BEGIN
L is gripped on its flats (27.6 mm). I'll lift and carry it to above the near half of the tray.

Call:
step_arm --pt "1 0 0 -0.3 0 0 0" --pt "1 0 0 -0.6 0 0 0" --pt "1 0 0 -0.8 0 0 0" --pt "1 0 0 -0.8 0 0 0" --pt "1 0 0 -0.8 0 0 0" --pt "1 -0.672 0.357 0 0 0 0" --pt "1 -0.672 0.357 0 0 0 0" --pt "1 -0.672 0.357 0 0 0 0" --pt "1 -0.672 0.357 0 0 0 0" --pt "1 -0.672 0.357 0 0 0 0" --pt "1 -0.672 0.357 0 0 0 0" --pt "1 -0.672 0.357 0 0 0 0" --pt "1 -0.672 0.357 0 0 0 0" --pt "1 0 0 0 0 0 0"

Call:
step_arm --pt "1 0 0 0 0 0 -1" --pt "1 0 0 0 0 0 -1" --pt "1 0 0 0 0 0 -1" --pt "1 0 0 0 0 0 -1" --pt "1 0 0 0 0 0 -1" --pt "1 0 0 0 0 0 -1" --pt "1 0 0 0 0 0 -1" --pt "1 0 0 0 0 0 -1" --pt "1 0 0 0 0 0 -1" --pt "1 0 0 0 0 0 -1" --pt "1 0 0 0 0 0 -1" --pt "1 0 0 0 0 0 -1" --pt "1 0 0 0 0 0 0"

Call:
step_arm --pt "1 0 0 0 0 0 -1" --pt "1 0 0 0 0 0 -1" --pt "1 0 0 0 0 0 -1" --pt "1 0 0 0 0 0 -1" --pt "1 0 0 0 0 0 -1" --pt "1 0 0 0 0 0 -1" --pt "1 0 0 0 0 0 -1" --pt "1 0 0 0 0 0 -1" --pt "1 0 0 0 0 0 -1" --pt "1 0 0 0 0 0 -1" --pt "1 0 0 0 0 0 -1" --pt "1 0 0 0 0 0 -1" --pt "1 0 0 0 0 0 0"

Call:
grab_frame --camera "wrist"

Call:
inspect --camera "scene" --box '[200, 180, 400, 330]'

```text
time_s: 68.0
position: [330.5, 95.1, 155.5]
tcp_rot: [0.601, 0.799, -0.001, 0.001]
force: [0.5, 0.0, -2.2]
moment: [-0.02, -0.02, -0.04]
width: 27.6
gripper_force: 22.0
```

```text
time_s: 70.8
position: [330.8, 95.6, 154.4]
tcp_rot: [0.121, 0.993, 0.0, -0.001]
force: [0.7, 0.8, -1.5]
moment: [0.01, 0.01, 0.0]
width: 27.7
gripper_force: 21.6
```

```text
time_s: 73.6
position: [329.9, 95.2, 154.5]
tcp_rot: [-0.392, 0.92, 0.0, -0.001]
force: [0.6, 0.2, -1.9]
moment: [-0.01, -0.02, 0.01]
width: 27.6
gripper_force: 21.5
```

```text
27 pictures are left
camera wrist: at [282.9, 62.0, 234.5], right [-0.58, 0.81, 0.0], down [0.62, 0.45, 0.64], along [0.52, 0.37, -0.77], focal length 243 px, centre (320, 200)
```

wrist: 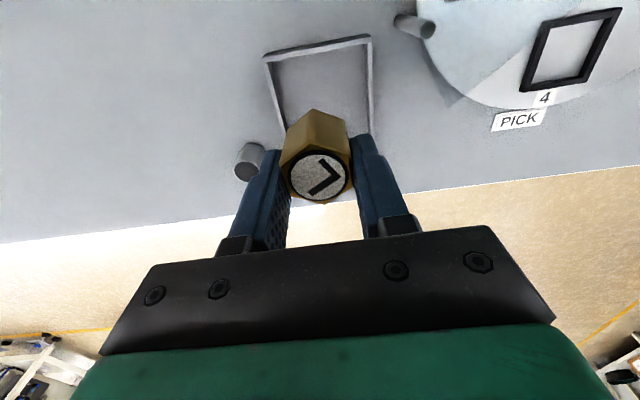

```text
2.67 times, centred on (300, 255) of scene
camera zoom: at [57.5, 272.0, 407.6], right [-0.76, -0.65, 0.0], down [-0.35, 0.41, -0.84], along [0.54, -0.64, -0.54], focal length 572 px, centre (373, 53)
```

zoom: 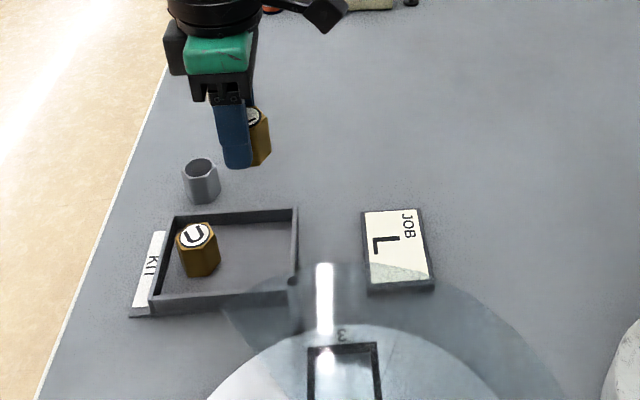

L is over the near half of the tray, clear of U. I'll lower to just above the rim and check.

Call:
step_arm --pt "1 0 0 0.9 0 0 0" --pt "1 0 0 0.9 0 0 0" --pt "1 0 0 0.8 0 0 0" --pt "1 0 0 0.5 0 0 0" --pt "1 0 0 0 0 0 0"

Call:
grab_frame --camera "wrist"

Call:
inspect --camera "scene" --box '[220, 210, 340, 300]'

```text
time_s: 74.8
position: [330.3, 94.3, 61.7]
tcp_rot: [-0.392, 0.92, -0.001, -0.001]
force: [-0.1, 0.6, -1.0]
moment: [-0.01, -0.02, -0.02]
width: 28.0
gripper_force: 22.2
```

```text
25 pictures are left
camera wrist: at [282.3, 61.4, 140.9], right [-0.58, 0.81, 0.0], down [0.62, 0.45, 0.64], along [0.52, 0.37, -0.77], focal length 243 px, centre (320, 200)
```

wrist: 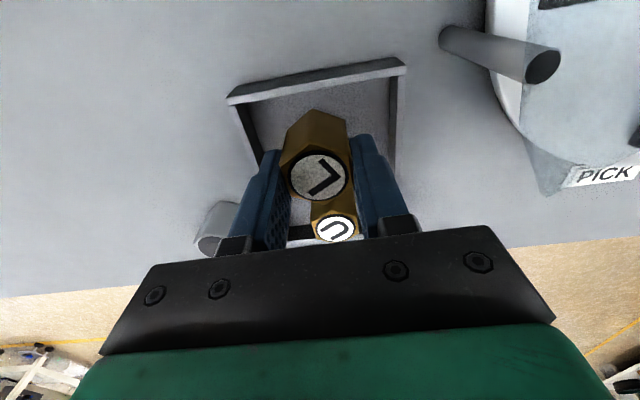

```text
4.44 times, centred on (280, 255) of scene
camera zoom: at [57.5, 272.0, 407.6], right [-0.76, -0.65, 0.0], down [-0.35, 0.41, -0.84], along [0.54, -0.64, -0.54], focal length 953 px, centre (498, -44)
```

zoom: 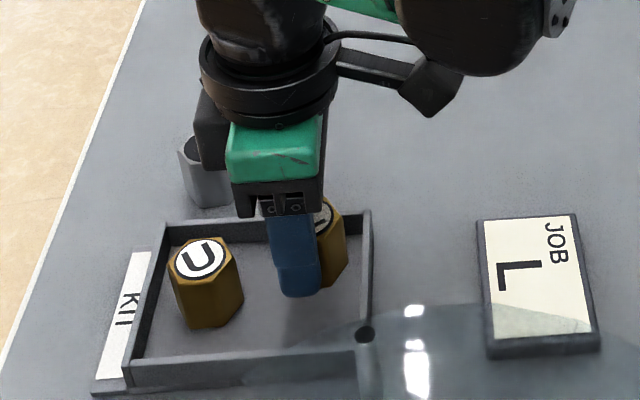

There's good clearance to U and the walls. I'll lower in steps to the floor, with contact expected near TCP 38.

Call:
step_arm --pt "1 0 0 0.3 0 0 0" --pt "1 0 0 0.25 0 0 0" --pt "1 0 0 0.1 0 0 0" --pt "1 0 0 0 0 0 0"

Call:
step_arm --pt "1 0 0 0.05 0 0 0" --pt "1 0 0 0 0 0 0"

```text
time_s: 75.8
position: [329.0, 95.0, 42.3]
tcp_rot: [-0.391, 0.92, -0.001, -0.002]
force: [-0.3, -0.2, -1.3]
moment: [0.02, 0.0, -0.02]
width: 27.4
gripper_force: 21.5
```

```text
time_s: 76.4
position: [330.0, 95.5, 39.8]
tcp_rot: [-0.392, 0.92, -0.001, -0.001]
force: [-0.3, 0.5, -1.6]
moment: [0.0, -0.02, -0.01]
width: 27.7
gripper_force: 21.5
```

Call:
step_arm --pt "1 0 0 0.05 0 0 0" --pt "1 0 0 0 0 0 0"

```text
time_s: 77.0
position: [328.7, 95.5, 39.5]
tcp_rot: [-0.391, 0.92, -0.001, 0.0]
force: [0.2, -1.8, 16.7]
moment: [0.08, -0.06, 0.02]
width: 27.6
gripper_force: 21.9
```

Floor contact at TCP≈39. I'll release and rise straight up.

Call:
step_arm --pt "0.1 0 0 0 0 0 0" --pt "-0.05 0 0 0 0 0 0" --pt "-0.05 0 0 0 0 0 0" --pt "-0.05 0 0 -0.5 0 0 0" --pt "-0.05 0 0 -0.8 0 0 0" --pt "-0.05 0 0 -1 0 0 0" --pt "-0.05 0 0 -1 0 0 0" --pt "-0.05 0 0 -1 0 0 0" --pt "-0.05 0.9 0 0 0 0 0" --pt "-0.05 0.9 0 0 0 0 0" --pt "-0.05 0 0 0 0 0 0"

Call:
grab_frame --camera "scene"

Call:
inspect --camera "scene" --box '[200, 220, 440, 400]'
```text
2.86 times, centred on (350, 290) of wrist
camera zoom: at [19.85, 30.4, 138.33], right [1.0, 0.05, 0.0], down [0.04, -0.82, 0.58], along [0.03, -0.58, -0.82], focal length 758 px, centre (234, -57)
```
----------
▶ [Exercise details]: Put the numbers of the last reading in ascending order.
END
▶ [Text block]:
BEGIN
My Faith

Follow the plan

Timehop is a fun app for iPhone that lets you look back and be reminded of things you posted about. Sometimes it’s interesting to see what journeys you’ve gone through. The last couple of weeks have been full of things (from 7 years ago) about hospitals, operations and cancer. Not the most awesome memories.

7 years ago, my mom was diagnosed with uterine cancer. Today’s Timehop was a reminder of when we went back to find out that they had gotten all the cancer and no more treatment was necessary, basically the end of the journey.

I remember all of the things leading up to that though were scary. People said things like, trust God…even the above verse, “‘I know the plans I have for you,’ declares the Lord. Plans to prosper you and not to harm you, plans to give you a hope and a future.”

The problem was I knew. I knew from experience that no matter how much you trusted, bad stuff still happens. I knew if all the plans were God’s, some of them were ones I didn’t like very much. I knew I had already lost one parent to death at 5, and I wasn’t trying to lose another one by 35.

While I was a Christian, I didn’t have a deep relationship with God, and I didn’t know how to fully trust that whatever happened was for my good. My definition of good would have been growing up with two parents, not the struggles we knew. I wasn’t mad this time, though. I was just scared.

This verse says a lot though, I think, even when I struggle to live it in reality.
END
Retype the section of the text block that opens with "Follow the plan" and closes with "most awesome memories.".

▶ [Answer below]:
Follow the plan

Timehop is a fun app for iPhone that lets you look back and be reminded of things you posted about. Sometimes it’s interesting to see what journeys you’ve gone through. The last couple of weeks have been full of things (from 7 years ago) about hospitals, operations and cancer. Not the most awesome memories.